-- begin --
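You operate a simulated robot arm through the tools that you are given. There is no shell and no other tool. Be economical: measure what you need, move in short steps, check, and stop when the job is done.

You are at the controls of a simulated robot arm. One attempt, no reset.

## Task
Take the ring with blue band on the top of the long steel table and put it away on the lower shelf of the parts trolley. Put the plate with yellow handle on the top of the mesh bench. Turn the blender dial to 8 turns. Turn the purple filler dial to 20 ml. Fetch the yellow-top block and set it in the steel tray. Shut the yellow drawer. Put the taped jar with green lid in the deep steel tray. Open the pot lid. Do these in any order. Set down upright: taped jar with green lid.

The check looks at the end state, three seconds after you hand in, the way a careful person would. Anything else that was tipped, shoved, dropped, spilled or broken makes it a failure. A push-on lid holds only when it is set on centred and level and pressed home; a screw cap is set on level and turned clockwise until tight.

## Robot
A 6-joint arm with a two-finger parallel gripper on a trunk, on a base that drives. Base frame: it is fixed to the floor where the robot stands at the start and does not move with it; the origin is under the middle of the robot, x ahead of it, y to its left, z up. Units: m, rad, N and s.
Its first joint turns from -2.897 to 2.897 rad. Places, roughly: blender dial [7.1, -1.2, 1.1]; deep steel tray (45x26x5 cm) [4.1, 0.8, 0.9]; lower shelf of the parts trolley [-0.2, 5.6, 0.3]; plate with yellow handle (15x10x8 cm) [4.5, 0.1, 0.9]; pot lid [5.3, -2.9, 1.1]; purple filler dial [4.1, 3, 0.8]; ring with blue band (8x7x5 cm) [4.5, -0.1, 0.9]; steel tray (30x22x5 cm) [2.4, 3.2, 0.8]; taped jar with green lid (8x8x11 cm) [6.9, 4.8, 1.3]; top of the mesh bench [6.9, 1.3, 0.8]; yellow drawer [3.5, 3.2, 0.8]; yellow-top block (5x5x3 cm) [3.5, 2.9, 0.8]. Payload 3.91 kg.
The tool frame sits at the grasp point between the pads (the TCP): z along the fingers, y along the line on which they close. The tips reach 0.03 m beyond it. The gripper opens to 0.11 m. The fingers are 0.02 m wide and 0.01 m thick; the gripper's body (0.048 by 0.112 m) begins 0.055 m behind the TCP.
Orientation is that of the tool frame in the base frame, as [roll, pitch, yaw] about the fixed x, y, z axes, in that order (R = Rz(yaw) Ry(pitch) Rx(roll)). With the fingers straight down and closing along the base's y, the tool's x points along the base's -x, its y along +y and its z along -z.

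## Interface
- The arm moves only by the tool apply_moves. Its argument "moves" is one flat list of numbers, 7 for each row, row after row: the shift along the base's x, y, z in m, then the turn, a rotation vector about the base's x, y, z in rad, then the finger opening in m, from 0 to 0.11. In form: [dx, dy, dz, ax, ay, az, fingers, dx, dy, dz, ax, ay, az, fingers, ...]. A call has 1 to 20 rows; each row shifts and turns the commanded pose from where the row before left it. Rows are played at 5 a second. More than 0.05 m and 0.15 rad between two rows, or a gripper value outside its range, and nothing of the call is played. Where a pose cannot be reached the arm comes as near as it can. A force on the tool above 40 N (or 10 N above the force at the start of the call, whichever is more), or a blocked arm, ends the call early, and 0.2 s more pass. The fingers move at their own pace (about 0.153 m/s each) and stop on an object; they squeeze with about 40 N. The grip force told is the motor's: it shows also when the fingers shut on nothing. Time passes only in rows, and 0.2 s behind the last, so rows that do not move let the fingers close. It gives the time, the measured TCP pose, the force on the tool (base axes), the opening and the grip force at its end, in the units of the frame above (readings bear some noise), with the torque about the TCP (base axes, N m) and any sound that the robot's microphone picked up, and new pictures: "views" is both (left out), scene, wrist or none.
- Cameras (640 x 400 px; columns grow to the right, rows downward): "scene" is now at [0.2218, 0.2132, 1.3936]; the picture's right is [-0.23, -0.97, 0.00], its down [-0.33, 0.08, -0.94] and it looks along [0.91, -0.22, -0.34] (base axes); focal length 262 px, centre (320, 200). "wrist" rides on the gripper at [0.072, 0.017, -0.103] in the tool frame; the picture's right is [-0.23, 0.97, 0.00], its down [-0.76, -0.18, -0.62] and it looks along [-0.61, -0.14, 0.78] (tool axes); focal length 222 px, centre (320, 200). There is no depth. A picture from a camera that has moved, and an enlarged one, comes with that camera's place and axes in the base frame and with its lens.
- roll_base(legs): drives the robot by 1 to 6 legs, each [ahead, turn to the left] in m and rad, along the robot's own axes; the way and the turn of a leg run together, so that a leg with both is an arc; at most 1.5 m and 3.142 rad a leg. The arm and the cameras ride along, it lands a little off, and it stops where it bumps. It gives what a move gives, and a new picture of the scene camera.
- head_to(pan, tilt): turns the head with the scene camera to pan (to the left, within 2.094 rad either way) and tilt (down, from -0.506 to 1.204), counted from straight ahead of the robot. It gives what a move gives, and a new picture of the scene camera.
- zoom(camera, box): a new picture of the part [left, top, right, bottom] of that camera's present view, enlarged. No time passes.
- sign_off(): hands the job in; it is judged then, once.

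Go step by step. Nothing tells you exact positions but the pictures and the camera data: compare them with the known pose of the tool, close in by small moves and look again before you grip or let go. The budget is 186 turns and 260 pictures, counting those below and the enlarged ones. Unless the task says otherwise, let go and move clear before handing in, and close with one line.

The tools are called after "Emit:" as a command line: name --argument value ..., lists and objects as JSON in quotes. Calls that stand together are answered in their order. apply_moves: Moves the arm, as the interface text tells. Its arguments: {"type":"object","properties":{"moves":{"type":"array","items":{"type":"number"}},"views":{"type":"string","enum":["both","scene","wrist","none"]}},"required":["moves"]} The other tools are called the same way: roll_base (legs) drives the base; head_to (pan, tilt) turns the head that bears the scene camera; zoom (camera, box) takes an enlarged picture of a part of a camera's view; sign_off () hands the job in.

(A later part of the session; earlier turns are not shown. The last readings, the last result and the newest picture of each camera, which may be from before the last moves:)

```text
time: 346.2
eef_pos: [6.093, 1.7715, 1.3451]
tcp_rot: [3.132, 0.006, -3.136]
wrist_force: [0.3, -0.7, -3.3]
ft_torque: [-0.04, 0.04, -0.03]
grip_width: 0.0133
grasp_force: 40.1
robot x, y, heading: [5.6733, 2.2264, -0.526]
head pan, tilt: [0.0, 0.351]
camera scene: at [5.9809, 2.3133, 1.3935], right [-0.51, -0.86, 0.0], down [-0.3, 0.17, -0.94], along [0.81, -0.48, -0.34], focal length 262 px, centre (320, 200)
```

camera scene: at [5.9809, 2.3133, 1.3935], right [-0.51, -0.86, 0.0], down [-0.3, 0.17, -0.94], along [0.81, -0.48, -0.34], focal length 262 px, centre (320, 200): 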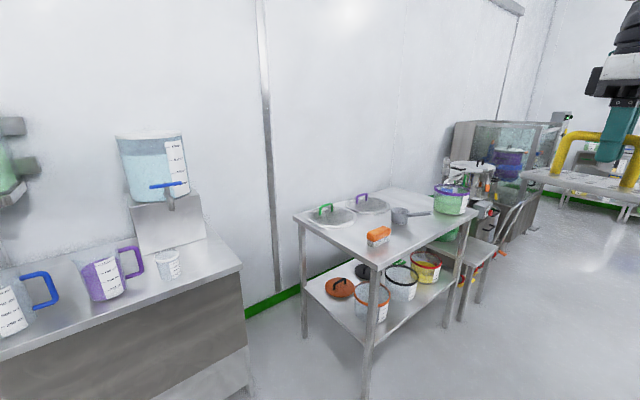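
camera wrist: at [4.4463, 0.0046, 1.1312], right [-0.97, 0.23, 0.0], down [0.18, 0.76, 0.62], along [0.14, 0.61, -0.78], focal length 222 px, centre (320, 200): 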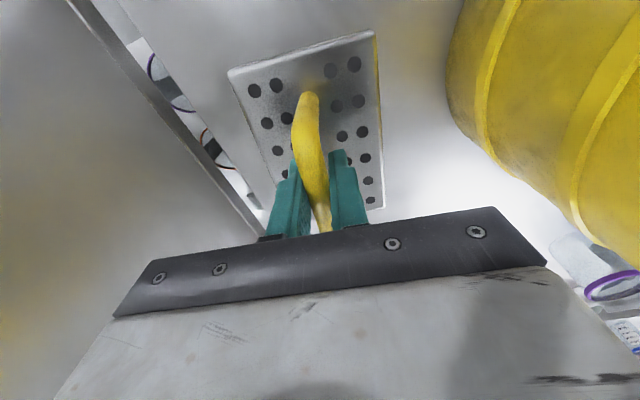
-- end --
### OBJECTIVE
Please write out exactly the lines from the start of the data through the line that contains "Its first joint", both ends included, and nothing else.

### WRITTEN RESPONSE
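You operate a simulated robot arm through the tools that you are given. There is no shell and no other tool. Be economical: measure what you need, move in short steps, check, and stop when the job is done.

You are at the controls of a simulated robot arm. One attempt, no reset.

## Task
Take the ring with blue band on the top of the long steel table and put it away on the lower shelf of the parts trolley. Put the plate with yellow handle on the top of the mesh bench. Turn the blender dial to 8 turns. Turn the purple filler dial to 20 ml. Fetch the yellow-top block and set it in the steel tray. Shut the yellow drawer. Put the taped jar with green lid in the deep steel tray. Open the pot lid. Do these in any order. Set down upright: taped jar with green lid.

The check looks at the end state, three seconds after you hand in, the way a careful person would. Anything else that was tipped, shoved, dropped, spilled or broken makes it a failure. A push-on lid holds only when it is set on centred and level and pressed home; a screw cap is set on level and turned clockwise until tight.

## Robot
A 6-joint arm with a two-finger parallel gripper on a trunk, on a base that drives. Base frame: it is fixed to the floor where the robot stands at the start and does not move with it; the origin is under the middle of the robot, x ahead of it, y to its left, z up. Units: m, rad, N and s.
Its first joint turns from -2.897 to 2.897 rad. Places, roughly: blender dial [7.1, -1.2, 1.1]; deep steel tray (45x26x5 cm) [4.1, 0.8, 0.9]; lower shelf of the parts trolley [-0.2, 5.6, 0.3]; plate with yellow handle (15x10x8 cm) [4.5, 0.1, 0.9]; pot lid [5.3, -2.9, 1.1]; purple filler dial [4.1, 3, 0.8]; ring with blue band (8x7x5 cm) [4.5, -0.1, 0.9]; steel tray (30x22x5 cm) [2.4, 3.2, 0.8]; taped jar with green lid (8x8x11 cm) [6.9, 4.8, 1.3]; top of the mesh bench [6.9, 1.3, 0.8]; yellow drawer [3.5, 3.2, 0.8]; yellow-top block (5x5x3 cm) [3.5, 2.9, 0.8]. Payload 3.91 kg.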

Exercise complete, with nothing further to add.